— begin Dataset content —
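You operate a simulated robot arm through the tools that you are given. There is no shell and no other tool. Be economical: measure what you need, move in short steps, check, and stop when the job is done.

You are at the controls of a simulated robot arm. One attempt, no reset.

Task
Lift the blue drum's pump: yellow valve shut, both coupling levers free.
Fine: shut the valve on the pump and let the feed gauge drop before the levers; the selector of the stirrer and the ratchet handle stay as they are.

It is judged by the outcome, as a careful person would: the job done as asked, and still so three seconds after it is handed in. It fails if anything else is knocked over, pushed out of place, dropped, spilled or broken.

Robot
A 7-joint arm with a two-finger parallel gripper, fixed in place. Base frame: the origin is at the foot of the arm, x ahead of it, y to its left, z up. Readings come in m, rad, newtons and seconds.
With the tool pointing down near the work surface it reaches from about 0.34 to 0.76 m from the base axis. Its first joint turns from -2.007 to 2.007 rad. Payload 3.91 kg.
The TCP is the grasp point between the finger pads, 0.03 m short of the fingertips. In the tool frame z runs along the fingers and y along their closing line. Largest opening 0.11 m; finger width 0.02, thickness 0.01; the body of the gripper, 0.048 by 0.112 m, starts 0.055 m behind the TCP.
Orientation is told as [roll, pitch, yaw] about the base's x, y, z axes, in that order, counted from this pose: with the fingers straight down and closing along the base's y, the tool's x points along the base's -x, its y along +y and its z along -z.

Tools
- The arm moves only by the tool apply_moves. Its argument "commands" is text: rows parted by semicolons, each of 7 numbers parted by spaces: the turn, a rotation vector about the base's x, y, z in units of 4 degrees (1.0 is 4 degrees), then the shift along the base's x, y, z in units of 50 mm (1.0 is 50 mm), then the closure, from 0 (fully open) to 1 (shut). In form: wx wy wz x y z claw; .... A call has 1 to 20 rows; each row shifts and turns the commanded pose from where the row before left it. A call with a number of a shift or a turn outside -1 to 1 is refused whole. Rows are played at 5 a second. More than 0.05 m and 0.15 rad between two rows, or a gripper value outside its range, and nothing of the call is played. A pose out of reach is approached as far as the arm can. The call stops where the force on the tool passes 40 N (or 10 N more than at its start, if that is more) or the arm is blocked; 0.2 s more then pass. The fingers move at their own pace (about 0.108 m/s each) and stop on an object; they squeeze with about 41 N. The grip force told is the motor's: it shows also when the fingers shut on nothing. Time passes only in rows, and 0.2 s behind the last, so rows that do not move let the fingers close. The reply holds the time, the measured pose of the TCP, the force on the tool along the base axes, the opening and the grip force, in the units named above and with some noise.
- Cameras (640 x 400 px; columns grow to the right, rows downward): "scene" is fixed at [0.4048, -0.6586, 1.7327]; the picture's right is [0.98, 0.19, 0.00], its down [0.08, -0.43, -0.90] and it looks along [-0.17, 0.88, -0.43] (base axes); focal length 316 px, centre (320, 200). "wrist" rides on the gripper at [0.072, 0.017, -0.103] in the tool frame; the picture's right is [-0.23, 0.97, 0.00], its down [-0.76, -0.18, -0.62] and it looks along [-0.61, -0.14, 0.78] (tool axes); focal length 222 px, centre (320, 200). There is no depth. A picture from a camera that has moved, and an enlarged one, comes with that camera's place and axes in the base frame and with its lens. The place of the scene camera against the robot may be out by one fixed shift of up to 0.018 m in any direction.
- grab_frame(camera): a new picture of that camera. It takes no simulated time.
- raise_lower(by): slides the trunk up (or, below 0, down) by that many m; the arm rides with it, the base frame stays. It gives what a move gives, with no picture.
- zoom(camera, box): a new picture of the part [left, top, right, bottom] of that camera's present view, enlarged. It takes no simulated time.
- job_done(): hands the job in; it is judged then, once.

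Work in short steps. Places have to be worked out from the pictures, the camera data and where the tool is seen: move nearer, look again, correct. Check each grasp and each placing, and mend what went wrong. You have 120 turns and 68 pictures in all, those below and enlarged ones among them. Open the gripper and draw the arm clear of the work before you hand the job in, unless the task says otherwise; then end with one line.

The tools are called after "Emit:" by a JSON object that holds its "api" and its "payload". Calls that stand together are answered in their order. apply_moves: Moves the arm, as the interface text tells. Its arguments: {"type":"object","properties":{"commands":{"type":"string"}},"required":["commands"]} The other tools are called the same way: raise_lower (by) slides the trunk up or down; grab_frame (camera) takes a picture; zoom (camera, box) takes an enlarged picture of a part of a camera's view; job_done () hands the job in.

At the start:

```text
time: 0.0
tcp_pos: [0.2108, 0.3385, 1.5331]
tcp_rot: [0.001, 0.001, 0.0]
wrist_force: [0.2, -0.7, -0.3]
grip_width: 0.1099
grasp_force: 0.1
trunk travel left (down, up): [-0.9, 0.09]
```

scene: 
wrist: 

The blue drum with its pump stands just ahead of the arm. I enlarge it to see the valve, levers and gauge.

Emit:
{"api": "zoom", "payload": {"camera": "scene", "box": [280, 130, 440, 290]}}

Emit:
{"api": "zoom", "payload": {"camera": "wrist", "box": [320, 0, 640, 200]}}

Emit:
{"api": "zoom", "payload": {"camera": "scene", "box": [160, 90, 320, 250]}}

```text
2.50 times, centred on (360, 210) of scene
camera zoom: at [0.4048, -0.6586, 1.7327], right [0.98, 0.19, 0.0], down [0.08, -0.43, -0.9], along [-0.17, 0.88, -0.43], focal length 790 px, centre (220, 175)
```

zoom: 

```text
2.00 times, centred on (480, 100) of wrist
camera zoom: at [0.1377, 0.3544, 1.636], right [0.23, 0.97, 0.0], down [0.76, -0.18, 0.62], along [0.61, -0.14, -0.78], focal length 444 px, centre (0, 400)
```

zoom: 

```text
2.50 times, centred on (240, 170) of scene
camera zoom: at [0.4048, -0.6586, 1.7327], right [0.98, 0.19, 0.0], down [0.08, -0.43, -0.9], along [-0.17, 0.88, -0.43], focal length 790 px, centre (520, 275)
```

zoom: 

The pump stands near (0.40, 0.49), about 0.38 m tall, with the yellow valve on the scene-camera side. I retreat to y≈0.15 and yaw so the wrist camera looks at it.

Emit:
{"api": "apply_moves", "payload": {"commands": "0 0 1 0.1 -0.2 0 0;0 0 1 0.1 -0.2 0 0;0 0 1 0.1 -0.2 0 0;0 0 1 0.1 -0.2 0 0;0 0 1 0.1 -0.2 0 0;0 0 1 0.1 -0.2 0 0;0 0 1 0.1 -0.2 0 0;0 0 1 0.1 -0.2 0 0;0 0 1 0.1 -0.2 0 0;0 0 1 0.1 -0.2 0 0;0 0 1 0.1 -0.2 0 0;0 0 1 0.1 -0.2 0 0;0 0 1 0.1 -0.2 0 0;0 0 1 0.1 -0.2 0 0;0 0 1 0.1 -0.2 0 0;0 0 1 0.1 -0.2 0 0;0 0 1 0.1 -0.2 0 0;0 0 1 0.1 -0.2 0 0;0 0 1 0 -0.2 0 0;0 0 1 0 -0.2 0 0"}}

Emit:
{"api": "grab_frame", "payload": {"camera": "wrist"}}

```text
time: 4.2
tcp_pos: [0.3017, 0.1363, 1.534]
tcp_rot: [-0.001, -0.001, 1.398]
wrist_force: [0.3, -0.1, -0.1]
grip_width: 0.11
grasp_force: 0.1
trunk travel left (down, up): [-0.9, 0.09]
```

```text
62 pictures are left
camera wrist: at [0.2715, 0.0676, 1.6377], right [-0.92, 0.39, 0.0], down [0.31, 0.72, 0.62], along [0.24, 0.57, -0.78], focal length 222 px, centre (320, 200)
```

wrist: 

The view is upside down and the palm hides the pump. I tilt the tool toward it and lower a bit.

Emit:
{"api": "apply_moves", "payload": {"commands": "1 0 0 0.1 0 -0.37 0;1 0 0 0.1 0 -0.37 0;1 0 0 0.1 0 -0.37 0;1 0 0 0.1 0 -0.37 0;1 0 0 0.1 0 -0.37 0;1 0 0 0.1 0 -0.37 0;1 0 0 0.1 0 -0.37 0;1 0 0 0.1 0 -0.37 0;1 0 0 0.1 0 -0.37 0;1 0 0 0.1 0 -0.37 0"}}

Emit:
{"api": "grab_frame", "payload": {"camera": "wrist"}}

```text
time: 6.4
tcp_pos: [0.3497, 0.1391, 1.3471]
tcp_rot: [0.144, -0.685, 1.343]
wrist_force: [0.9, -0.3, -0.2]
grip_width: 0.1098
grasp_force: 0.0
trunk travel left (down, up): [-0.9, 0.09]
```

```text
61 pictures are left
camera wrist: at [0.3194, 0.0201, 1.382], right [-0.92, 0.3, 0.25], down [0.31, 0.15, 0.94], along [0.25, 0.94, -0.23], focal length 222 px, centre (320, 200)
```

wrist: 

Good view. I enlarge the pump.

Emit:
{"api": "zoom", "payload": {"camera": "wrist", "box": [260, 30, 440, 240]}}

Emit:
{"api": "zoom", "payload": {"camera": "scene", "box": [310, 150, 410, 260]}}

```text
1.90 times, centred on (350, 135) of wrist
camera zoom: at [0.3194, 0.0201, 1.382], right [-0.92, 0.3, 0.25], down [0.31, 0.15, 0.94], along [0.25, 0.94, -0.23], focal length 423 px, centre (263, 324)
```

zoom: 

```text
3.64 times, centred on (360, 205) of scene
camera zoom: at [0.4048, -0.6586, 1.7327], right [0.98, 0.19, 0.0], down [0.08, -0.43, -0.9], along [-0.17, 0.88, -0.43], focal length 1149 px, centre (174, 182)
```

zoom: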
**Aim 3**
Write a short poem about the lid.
— end Dataset content —
— begin Supplied passage —
Nós também recebemos panfletos, folhetos e tudo que tenha sido distribuído em demonstrações e marchas de extrema direita, além de participarmos dessas marchas para coletarmos material.

Também dependemos muito de outras pessoas para fazê-lo, tais como jornalistas e ativistas. Por exemplo, precisamos encontrar adesivos na rua, recolhê-los em um pedaço de papel e enviá-los para nós. Porque nós não podemos estar em todos os lugares ao mesmo tempo, mas nossos apoiadores sim. 

E há alguns anos, foi realizada uma exposição no Museu de História da Alemanha, que era sobre adesivos de extrema-direita. E isto é de difícil acesso. Portanto, eles tiveram que vir até aqui porque ninguém mais iria colecionar algo assim. Há alguns arquivos menores com os quais trabalhamos, e eles também coletam esses materiais, mas eles geralmente têm um foco mais regional. Por exemplo, quando eles estão na Baviera, eles olham para a extrema direita na Baviera, e nós olhamos para todo o conjunto da extrema direita alemã.

Nós também recebemos material de jornalistas de investigação que vêm trabalhando no assunto há anos. Quando eles se aposentam, ou mesmo quando não querem manter esse material em casa, em vez de jogá-lo fora, eles os oferecem e doam para nós, e nós podemos torná-lo acessível. Normalmente, exceto para jornais e livros, não podemos adquiri-los diretamente ou solicitá-los. Em outras palavras, não posso perguntar ao NPD (Partido Nacional Democrático da Alemanha, matrizes ultra-nacionalistas e neo-nazistas, banidos da política nacional) se eles querem me enviar o material, porque eles não vão fazer isso.

Como determinar qual grupo, ação e atividade será considerado de extrema direita para entrar na coleção? Como funciona o processo entre selecionar estas informações sobre o grupo/pessoa/evento e elas entrarem na coleção?

Esta é uma pergunta difícil. E não há uma resposta fácil para ela. No início dos anos 50 e 60, houve muitas tentativas de encontrar novos partidos de extrema-direita. Elas geralmente não duravam muito tempo. Geralmente só existiam por um ou dois anos ou se fundiram em outros partidos políticos e coisas assim. Mas eu diria que, até os anos 80, eles eram como organizações bem definidas.

Até os anos 80, a extrema direita costumava ter uma forma muito alemã de organização com partidos políticos, associações, clubes de leitura, e afins. Pode-se dizer que sim: “OK, como diagnóstico, eles têm atividade porque ainda publicam, por exemplo (…)”. 

E desde o final dos anos 80 e especialmente desde os anos 90, a forma de organização mudou e tornando-nos mais dissipados. Por exemplo, não posso simplesmente perguntar: “o que é esta associação?”, não é possível fazer isso com algo deste tipo. Ou “é apenas um grupo”…, porque eles podem escrever um nome em algum lugar online ou em um jornal, mas podem não ser um grupo. E você nunca pode ter certeza se eles ainda existem ou não.
— end Supplied passage —
**Aim 1**
Repeat the span of the supplied passage whose first words are "Também dependemos muito" and whose last words are "extrema direita alemã.".
**Aim 2**
Copy verbatim the line that contains "Fine: shut the", the line that contains "The TCP is the", and all lines between them.

**Task response 1**
Também dependemos muito de outras pessoas para fazê-lo, tais como jornalistas e ativistas. Por exemplo, precisamos encontrar adesivos na rua, recolhê-los em um pedaço de papel e enviá-los para nós. Porque nós não podemos estar em todos os lugares ao mesmo tempo, mas nossos apoiadores sim. 

E há alguns anos, foi realizada uma exposição no Museu de História da Alemanha, que era sobre adesivos de extrema-direita. E isto é de difícil acesso. Portanto, eles tiveram que vir até aqui porque ninguém mais iria colecionar algo assim. Há alguns arquivos menores com os quais trabalhamos, e eles também coletam esses materiais, mas eles geralmente têm um foco mais regional. Por exemplo, quando eles estão na Baviera, eles olham para a extrema direita na Baviera, e nós olhamos para todo o conjunto da extrema direita alemã.

**Task response 2**
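Fine: shut the valve on the pump and let the feed gauge drop before the levers; the selector of the stirrer and the ratchet handle stay as they are.

It is judged by the outcome, as a careful person would: the job done as asked, and still so three seconds after it is handed in. It fails if anything else is knocked over, pushed out of place, dropped, spilled or broken.

Robot
A 7-joint arm with a two-finger parallel gripper, fixed in place. Base frame: the origin is at the foot of the arm, x ahead of it, y to its left, z up. Readings come in m, rad, newtons and seconds.
With the tool pointing down near the work surface it reaches from about 0.34 to 0.76 m from the base axis. Its first joint turns from -2.007 to 2.007 rad. Payload 3.91 kg.
The TCP is the grasp point between the finger pads, 0.03 m short of the fingertips. In the tool frame z runs along the fingers and y along their closing line. Largest opening 0.11 m; finger width 0.02, thickness 0.01; the body of the gripper, 0.048 by 0.112 m, starts 0.055 m behind the TCP.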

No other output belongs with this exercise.